With the widespread organizational change, resistance may originate internally but it can quickly spread to business partners, vendors, and customers. Therefore, organization-wide change requires a high level of both internal and external communications. 

Internal Communications during Change

Successful internal communication depends on:

  • Providing reliable, easily accessed technology dedicated to communication, for example, an intranet
  • Including the people affected by change early on in the decision-making process
  • Recognizing the power of rumor and the need to be clear, consistent, and responsive in communication
  • Personalizing communication to keep information relevant to different groups, functions, or business units 
  • Tracking and measuring the effect of communications, making adjustments as needed.

Clearly, those criteria can be met only if the leaders of change at every level understand the reasons for the change and are comfortable dealing with questions and concerns.

External Communications during Change

Internal changes in a company may affect business partners, vendors, and customers through resulting changes in pricing, products or services, supply chains, and priorities. Part of managing changing is anticipating those outside impacts as much as possible. Successful external communication depends on:

  • Coordination with marketing, public relations, and the executive suite, with a single individual designated as the spokesperson
  • A clear and uniform message that goes out through as many channels as necessary to reach the external people affected
  • Good timing; you don’t want the rumor mill starting before you have your message ready
  • Consideration of how the company might lessen the impact of the change; for example, a substantial price increase.

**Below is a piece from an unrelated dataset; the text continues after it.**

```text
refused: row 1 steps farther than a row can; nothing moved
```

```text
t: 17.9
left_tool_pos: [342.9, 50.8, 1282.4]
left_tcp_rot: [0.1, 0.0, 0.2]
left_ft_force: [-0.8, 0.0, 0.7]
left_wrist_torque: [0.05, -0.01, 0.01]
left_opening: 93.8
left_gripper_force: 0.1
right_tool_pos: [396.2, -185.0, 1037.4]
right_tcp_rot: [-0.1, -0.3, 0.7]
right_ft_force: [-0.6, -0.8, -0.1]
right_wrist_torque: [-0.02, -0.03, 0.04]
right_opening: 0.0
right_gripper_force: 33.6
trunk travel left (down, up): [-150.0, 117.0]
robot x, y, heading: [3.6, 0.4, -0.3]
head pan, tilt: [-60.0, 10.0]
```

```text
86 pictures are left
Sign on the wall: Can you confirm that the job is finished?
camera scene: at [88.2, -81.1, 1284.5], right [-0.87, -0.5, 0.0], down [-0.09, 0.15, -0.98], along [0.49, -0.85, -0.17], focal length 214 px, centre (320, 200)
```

Home Truths about Communication during Change

In a report titled The Inconvenient Truth About Change Management, McKenzie and Company offered the following home truths, among others:

  • Messages about change that work for or sound good to the executive suite won’t necessarily fair the same when presented to employees or customers because their motivations are different.
  • People are not always motivated by money, either it’s gain or its loss, but more often by the desire for a purpose and by the need for fairness. Communications about change will fail if they ignore those basic needs.
  • The more people are involved in a decision, the more they are committed to it. Part of the benefit of their involvement is they “write their own story”—that is, they come up with their own compelling message about why change is right.